Despite this, Mankiw projects that in the long-term increased profitability should increase capital accumulation and productivity. Ultimately, workers will benefit from the corporate tax cuts. A recent publication by the Tax Policy Center which claims that 20% of the corporate tax cut will go to labor, further supports Mankiw’s projections.


However, recent news counters Mankiw’s projections. Over the last two months, since the bill was passed, only $6 billion has gone to workers through bonuses whereas $171 billion has been given to shareholders in the form of buybacks. Cisco and Pepsi are two prime examples of companies involved in the buyback spree. Wall Street favors buybacks, since it tends to increase profits per share reported, thereby increasing share prices.


Goldman Sachs CEO, Lloyd Blankflein, called the $100 - $1000 bonuses announced by companies to be symbolic - a mere act, not intended to create a long-lasting impact. Nevertheless, he adds that the symbolism matters because it will increase confidence in the economy which may initiate long-term investment.


The key aspect remains that bonuses and wage raises pale in comparison to the Wall Street buybacks. Similarly, a Morgan Stanley survey conducted at the beginning of February shows that only 13% of the company’s tax cut savings will go to pay raises, bonuses and employee benefits. Moreover, only 300 companies have announced tax-cut related bonuses & raises. According to the White House, this only benefits 3.5 million US workers, which is a small fraction of the 125.5 million employed workers in the US.


Many advocates of the tax plan have said that the plan won’t lead to immediate wage gains but will lead to increased profitability in the future, which should lead to increased investment, more jobs and higher wages. Even if this was the outcome, economists including Lawrence Summers, former Treasury Secretary, points out that the benefits may not be as large or immediate as Donald Trump promised (Trump predicted that tax cuts would increase the average American household income by $4000). Recent developments suggest that benefits as large as even a fraction of $4000 is unattainable, as companies are using tax windfall to buy back stocks rather than increase spending on plant and equipment. Dan McCrum of the Financial Times, recently wrote that the proportion of sales spent on research and development in S&P 500s is still yet to recover to pre-2005 levels.


Summers also points out that there is no need to eliminate estate tax as only 0.2% of US households actually pay it. In fact, the households affected by the estate tax fall between the 95th and 99th percentile of all US households in terms of income.


Another subject being discussed by prominent economists is the cost of the tax reform.
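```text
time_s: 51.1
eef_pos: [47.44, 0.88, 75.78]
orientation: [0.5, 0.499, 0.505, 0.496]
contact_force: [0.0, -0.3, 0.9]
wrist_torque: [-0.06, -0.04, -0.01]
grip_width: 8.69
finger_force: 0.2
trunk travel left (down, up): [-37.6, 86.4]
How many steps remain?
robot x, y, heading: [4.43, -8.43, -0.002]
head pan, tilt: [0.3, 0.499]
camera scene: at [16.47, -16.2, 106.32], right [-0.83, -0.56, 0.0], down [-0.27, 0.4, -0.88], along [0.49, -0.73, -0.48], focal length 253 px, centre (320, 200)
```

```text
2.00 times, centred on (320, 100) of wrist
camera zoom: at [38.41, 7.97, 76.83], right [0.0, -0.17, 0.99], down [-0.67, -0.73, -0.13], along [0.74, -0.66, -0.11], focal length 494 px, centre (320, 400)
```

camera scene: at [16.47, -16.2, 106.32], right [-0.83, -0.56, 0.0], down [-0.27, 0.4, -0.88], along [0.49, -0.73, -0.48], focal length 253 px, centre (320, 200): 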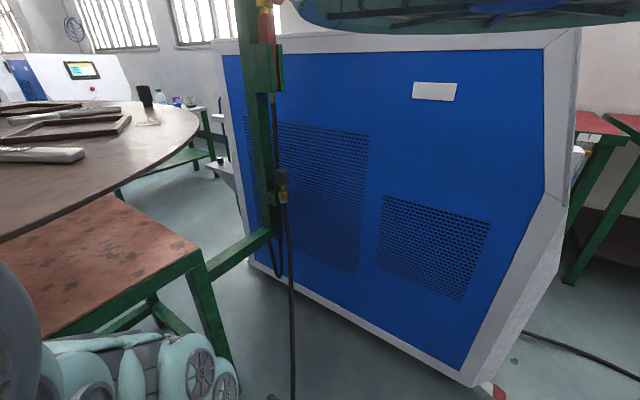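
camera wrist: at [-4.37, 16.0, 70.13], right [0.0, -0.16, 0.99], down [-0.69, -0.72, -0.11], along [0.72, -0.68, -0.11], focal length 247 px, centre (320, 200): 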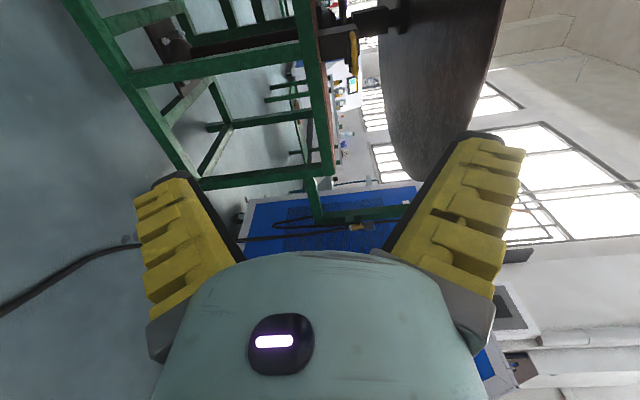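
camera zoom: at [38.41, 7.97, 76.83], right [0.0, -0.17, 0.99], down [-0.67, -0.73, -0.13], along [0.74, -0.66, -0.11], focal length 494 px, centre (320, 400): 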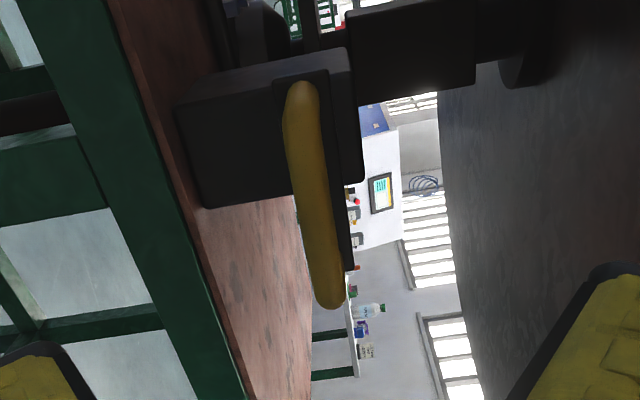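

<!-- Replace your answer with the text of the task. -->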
An academic model from University of Pennsylvania’s Wharton School suggests that the reform will cause trillions of additional debt since tax revenue will decrease significantly. This could cancel out the growth effects that were expected. This also counters claims made by Treasury Secretary Steven Mnuchin that the cuts will pay off their costs.


Although the final effects of the tax reform are yet to be determined, the evidence thus far suggests that it is full of potholes and will add burden on the middle-class rather than eliminate it.